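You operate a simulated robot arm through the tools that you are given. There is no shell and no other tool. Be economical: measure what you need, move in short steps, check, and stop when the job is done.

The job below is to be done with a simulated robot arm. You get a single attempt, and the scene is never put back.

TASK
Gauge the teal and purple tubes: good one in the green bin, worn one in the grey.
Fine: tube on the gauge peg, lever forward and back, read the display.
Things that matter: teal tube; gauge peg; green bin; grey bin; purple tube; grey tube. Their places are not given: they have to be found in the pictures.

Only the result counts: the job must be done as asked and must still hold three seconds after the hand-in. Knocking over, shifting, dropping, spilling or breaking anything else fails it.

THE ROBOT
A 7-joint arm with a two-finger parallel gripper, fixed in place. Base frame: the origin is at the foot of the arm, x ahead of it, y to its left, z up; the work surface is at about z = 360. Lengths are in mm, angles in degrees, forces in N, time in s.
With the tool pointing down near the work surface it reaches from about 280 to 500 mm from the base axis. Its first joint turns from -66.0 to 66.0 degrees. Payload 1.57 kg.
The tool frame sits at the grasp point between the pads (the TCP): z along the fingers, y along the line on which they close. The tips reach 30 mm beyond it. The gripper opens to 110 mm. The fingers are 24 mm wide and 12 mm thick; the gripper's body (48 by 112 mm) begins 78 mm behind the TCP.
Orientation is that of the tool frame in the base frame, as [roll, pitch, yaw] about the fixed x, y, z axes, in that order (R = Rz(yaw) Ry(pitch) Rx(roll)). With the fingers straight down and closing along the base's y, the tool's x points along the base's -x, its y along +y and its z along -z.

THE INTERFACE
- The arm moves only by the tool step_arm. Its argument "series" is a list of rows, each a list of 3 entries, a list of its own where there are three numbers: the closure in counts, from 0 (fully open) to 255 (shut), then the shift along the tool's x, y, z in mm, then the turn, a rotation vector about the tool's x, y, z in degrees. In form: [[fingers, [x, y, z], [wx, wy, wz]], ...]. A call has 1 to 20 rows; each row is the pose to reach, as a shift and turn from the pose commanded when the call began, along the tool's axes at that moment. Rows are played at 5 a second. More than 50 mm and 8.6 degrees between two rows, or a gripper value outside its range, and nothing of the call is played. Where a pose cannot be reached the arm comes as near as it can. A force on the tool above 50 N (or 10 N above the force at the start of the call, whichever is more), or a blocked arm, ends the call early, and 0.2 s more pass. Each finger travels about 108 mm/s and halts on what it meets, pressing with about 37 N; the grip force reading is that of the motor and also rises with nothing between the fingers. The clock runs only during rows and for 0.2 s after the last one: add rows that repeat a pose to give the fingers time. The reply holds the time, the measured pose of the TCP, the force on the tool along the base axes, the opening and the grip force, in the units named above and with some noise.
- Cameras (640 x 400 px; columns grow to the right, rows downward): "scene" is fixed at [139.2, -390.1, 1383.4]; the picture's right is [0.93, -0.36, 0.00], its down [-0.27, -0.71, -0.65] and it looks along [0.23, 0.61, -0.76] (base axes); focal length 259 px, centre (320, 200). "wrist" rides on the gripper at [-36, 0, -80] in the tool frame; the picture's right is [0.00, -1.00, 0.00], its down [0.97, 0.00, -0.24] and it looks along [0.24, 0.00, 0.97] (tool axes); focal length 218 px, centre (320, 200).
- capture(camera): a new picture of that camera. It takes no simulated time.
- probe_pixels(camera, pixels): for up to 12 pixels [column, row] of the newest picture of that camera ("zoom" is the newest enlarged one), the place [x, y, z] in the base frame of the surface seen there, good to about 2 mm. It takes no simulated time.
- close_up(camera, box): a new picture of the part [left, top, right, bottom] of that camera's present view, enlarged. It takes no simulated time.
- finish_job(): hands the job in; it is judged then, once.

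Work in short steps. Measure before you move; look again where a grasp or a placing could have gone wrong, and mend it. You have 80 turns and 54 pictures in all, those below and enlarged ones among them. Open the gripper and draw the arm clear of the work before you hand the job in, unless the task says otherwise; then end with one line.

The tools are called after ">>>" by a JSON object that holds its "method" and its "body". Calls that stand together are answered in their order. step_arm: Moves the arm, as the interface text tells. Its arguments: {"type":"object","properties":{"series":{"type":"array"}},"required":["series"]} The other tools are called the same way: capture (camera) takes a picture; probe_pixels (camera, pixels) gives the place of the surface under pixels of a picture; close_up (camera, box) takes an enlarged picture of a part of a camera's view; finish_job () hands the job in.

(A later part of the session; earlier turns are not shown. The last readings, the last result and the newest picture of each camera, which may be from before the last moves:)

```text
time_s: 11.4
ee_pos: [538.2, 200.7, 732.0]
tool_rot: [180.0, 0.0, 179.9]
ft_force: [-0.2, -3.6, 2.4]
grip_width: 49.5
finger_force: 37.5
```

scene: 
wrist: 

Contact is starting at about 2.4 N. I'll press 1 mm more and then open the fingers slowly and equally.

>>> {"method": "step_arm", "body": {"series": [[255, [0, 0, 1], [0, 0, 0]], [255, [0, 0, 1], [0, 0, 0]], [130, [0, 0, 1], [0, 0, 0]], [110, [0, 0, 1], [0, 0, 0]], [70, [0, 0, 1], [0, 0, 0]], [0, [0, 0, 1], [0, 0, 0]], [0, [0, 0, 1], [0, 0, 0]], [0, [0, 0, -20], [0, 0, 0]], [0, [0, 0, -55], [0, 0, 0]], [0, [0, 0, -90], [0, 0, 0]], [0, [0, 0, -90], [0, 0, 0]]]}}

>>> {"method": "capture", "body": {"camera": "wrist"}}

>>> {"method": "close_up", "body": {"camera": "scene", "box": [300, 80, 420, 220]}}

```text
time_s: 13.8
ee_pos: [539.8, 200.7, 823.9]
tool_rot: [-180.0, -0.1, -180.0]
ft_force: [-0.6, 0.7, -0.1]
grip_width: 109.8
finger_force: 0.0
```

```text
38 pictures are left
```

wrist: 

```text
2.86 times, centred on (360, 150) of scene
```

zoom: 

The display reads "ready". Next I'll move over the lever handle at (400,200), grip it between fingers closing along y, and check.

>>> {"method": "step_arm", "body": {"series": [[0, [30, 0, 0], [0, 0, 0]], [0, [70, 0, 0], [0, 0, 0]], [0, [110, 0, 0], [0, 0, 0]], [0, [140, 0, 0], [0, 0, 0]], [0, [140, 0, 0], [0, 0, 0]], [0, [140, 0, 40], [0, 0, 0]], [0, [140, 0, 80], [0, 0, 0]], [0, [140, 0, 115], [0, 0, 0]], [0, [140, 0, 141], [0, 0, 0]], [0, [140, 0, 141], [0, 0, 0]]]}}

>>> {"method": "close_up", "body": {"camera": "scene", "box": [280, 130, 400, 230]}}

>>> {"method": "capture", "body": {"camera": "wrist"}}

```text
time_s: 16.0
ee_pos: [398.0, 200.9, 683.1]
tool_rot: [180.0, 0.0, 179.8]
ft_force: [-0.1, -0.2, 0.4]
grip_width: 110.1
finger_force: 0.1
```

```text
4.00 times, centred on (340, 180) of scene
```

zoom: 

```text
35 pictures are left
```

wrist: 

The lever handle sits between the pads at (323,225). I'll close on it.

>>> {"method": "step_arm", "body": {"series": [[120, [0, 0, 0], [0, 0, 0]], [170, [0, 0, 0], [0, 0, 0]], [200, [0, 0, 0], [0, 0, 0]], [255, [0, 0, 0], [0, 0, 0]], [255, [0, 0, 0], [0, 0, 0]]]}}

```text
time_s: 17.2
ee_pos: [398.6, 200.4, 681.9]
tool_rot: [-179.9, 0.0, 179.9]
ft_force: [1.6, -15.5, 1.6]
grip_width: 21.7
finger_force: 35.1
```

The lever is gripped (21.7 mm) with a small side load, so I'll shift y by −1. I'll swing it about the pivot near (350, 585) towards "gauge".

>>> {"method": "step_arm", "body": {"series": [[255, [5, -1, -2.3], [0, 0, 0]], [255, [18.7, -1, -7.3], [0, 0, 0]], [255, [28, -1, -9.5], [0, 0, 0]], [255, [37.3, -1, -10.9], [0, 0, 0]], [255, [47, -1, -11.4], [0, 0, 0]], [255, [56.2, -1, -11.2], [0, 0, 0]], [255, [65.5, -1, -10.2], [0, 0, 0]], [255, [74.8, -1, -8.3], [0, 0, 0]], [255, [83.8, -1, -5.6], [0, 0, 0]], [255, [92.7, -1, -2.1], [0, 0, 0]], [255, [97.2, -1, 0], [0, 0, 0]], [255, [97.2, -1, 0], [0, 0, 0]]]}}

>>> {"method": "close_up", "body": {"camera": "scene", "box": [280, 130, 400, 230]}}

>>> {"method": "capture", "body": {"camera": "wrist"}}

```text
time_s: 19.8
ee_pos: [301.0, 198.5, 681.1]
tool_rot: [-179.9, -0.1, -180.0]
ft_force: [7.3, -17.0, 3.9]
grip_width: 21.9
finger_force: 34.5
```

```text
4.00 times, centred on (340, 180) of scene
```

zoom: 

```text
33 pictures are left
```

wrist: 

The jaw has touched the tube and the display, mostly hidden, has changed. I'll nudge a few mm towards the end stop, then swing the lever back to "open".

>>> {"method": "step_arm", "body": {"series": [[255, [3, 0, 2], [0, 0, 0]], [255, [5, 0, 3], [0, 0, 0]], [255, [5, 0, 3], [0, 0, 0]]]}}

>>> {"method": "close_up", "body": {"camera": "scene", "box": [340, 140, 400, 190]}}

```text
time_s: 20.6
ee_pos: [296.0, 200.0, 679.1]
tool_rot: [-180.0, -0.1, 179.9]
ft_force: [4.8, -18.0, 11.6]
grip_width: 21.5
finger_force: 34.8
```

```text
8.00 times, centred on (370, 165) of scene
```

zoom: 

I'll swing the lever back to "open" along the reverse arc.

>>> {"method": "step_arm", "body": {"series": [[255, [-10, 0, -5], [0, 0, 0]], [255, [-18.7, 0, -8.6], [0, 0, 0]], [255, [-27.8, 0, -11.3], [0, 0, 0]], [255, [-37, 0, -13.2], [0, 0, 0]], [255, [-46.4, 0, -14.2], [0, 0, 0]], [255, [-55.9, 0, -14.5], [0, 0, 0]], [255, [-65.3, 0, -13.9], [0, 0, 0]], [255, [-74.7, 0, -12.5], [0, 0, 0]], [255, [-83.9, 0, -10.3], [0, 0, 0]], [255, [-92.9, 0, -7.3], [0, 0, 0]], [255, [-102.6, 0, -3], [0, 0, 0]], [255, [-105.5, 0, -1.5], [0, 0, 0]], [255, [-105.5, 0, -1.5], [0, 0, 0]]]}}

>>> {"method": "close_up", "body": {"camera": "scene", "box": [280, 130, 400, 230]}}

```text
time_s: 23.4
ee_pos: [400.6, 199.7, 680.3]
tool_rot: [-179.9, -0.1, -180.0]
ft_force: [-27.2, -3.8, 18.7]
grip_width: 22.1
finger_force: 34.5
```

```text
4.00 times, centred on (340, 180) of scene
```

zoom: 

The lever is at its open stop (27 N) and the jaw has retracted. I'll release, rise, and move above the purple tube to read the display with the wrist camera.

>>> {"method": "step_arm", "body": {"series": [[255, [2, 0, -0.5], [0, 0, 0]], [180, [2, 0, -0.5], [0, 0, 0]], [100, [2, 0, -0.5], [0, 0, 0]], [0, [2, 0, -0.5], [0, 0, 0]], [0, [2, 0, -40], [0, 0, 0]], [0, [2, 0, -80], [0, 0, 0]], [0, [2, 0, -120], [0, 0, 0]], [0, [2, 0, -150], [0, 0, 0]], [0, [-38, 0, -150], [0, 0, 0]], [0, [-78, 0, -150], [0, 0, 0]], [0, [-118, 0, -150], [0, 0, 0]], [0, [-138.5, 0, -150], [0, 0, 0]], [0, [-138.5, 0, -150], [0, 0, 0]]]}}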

Problems to solve
**a.** Give the stretch of the quoted passage that starts with "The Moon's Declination" and ends with "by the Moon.", unchanged.
**b.** Continue the quoted passage from where it stops.

Quoted passage
The Lunar Parallax and Solar Parallax Inequalities Both the Moon and the Earth revolve in elliptical orbits and the distances from their centers of attraction vary. Increased gravitational influences and tide-raising forces are produced when the Moon is at position of perigee, its closest approach to the Earth (once each month) or the Earth is at perihelion, its closest approach to the Sun (once each year). This diagram also shows the possible coincidence of perigee with perihelion to produce tides of augmented range. When perigee, perihelion, and either the new or full moon occur at approximately the same time, considerably increased tidal ranges result. When apogee, aphelion, and the first- or third-quarter moon coincide at approximately the same time, considerably reduced tidal ranges will normally occur. 3. Lunar Declination Effects: The Diurnal Inequality. The plane of the moon's orbit is inclined only about 5o to the plane of the earth's orbit (the ecliptic) and thus the moon monthly revolution around the earth remains very close to the ecliptic. The ecliptic is inclined 23.5o to the earth's equator, north and south of which the sun moves once each half year to produce the seasons. In similar fashion, the moon, in making a revolution around the earth once each month, passes from a position of maximum angular distance north of the equator to a position of maximum angular distance south of the equator during each half month. (Angular distance perpendicularly north and south of the celestial equator is termed declination.) twice each month, the moon crosses the equator. In Fig. 5, this condition is shown by the dashed position of the moon. The corresponding tidal force envelope due to the moon is depicted, in profile, by the dashed ellipse.
The Moon's Declination Effect (Change in Angle With Respect to the Equator) and the Diurnal Inequality; Semidiurnal, Mixed, and Diurnal Tides A north-south cross-section through the Earth's center; the ellipse represents a meridian section through the tidal force envelope produced by the Moon.

Answers for this exercise
**a.**
The Moon's Declination Effect (Change in Angle With Respect to the Equator) and the Diurnal Inequality; Semidiurnal, Mixed, and Diurnal Tides A north-south cross-section through the Earth's center; the ellipse represents a meridian section through the tidal force envelope produced by the Moon.

**b.**
Since the points A and A' lie along the major axis of this ellipse, the height of the high tide represented at A is the same as that which occurs as this point rotates to position A' some 12 hours later. When the moon is over the equator - or at certain other force-equalizing declinations - the two high tides and two low tides on a give day are at similar height at any location. Successive high and low tides are then also nearly equally spaced in time, and occur twice daily. (See top diagram in Fig. 6.) This is known as semidiurnal type of tides. However, with he changing angular distance of the moon above or below the equator (represented by the position of the small solid circle in Fig. 5) the tidal force envelope produced by the moon is canted, and difference between the heights of two daily tides of the same phase begin to occur. variations in the heights of the tides resulting from the changes in the declination angle of the moon an in the corresponding lines of gravitational force action give rise to a phenomenon known as the diurnal inequality. In Fig. 5, point B is beneath a bulge in the tidal envelope. One-half day later, at point B' it is again beneath the bulge, but the height of the tide is obviously not as great as at B. This situation gives rise to a twice-daily tide displaying unequal heights in successive high or low waters, or in both pairs of tides. This type of tide, exhibiting a strong diurnal inequality, is known as a mixed tide. (See the middle diagram in Fig. 6.) Finally, as depicted in Fig. 5, the point C is seen to lie beneath a portion of the tidal force envelope. One-half day later, however, as this point rotates to position C', it is seen to lie above the force envelope. At this location, therefore, the tidal forces present produce only one high water and one low water each day. The resultant diurnal type of tide is shown in the bottom diagram of Fig. 6.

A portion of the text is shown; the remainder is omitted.